Both instruments are associated with a classical repertoire and playing style that demand musicians years of discipline and formal education.  Professional cellists generally train in music conservatories while professional kora masters get their training through a traditional system of oral transmission from generation to generation. Ballake and Vincent are the first masters of strings from such different, yet similar worlds — to tune up together and play. At Peace is their second duo album, following their 2009 freshman release, Chamber Music.

As noted in several articles and reviews since, the impact of this unique duo’s partnership is astounding to hear and witness live. Without losing the slightest degree of musical integrity of their respective traditions, they have created something totally new and exciting, yet timeless.

I caught up with them during sound check for an interview and captured a bit of their tuning-in time plus some close-ups of their instruments and playing techniques. Let’s take a look.
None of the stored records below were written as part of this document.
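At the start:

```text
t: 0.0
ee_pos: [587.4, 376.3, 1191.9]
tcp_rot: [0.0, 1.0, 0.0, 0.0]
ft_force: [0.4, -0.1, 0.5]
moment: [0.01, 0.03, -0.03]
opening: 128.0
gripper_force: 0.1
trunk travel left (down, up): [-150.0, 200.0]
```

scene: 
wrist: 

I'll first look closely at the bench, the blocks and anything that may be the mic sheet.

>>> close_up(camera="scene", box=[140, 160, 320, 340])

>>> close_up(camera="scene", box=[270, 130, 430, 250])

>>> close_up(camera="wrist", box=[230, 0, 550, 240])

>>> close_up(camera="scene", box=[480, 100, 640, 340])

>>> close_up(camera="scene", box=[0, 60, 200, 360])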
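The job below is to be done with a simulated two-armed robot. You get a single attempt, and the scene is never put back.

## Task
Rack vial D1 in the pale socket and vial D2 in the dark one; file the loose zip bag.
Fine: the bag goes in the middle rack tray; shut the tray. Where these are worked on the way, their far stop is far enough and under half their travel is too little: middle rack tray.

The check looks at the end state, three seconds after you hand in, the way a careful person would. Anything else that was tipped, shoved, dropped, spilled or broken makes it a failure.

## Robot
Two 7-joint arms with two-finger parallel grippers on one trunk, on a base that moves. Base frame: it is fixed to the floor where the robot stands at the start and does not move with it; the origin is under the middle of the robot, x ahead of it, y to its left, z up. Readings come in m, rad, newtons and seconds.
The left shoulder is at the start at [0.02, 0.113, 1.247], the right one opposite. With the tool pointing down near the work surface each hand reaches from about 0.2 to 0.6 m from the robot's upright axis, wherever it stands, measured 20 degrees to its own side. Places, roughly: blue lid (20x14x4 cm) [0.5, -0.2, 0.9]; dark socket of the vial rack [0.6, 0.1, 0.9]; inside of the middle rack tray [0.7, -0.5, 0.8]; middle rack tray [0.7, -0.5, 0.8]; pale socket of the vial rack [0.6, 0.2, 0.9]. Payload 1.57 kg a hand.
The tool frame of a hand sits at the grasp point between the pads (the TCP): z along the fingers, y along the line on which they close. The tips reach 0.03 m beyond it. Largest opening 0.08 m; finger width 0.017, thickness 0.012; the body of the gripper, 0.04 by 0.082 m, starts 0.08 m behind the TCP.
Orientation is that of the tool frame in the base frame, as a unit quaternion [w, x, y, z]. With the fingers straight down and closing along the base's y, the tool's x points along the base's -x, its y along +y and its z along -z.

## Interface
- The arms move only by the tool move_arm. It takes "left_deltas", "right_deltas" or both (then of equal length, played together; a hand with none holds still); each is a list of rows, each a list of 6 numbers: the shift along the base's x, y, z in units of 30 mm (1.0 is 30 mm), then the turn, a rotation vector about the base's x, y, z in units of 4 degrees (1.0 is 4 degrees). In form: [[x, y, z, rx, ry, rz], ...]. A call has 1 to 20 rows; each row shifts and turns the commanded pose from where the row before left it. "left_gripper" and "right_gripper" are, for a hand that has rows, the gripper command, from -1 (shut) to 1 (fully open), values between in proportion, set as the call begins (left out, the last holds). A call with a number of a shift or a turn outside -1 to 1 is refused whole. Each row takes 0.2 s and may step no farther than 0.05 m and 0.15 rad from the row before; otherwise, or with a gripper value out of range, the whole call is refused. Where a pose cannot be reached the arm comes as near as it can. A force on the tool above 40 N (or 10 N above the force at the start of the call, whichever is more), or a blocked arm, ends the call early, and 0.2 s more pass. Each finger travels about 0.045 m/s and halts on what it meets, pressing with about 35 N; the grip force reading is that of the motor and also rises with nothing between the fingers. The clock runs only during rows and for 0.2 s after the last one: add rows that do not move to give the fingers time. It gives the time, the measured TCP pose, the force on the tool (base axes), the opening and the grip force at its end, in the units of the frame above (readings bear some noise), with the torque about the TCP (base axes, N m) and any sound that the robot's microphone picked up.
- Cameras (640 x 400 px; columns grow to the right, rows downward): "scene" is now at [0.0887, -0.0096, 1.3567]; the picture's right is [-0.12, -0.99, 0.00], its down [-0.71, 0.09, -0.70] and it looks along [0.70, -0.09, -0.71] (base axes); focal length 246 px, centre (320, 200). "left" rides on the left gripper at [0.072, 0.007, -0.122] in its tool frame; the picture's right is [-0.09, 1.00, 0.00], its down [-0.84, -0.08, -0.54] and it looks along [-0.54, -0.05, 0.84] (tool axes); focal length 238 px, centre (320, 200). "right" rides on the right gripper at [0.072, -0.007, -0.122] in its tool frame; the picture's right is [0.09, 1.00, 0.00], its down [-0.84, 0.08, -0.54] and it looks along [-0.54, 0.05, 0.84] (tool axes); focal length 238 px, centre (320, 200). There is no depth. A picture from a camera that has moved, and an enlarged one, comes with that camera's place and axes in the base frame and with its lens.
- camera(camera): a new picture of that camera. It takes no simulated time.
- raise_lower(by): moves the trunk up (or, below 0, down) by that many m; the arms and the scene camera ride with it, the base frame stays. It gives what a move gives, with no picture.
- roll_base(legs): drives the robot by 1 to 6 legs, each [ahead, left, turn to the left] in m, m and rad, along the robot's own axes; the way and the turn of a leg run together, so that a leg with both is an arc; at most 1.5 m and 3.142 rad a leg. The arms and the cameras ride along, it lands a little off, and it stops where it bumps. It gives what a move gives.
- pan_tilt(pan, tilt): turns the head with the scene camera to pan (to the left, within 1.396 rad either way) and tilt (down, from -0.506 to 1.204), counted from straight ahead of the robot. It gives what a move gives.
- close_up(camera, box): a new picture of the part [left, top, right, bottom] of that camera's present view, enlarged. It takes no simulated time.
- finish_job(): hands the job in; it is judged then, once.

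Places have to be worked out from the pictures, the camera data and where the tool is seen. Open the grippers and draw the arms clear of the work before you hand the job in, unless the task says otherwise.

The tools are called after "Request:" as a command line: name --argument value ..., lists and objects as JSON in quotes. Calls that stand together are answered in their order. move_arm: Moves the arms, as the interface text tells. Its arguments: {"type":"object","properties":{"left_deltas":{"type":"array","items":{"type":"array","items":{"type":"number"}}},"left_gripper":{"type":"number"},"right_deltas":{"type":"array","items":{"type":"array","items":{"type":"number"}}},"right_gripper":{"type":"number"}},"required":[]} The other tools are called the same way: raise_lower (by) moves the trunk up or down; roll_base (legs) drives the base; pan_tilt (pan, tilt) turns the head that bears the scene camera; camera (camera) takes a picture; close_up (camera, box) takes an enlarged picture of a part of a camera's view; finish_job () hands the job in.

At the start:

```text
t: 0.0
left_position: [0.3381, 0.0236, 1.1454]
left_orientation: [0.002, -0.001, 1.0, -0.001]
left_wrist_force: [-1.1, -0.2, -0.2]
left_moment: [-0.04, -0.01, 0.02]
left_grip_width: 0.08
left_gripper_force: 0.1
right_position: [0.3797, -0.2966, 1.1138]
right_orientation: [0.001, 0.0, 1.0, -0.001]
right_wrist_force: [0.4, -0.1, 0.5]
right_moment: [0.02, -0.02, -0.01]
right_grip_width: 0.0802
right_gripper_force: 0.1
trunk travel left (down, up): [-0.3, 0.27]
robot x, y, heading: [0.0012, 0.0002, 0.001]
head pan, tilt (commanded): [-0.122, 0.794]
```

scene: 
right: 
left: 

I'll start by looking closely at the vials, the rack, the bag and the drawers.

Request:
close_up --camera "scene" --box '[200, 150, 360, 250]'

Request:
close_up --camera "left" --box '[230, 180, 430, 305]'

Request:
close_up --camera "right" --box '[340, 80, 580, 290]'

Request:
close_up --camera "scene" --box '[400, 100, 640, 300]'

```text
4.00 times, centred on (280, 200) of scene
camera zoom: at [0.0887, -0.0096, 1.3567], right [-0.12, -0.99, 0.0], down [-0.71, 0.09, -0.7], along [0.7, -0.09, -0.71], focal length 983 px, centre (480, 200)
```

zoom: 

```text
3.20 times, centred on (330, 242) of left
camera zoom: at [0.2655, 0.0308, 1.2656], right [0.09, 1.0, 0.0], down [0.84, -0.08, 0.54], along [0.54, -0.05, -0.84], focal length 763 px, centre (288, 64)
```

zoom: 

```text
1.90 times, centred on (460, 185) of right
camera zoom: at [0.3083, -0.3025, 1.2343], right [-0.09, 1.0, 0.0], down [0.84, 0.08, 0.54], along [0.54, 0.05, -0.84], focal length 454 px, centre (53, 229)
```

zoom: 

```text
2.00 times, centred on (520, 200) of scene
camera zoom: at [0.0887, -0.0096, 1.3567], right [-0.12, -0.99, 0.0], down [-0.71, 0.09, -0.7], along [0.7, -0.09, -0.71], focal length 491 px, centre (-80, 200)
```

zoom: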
The mutual entente and sensitivity in those moments we were able to capture during sound check extended to their performance with even more power and grace. We’ll see that in the third clip below, but just after sound check, we had a warm conversation about how they met, about Ballake’s kora, the music of course, and how they felt things were generally going in Mali today.

Ballake speaks French and Bambara so Vincent had the task of translating for Ballake and speaking for himself as well. By the time we started recording the interview, we’d established that I could speak and sing in Bambara, so that added a certain chaleur to the moment. I’m singing “Denko,” a folksong I learned from a well-known singer, Bintu Sidie, in Mali many years ago.

I found Vincent’s observations about how war often cuts the oral transmission process particularly insightful and perhaps useful for those preparing to help Mali rebuild. The country’s northern regions in particular may be at high risk of losing their musical traditions. Vincent’s analogy of their music as branching out from the “big tree” of Mandingo traditions [and others he mentioned — such as Songrai and Fulani (Pheul) traditions] but not “cutting the tree” is marvelous. Its beautiful as a musical concept and model for sure, but also as it could apply to other areas of our cultural lives today.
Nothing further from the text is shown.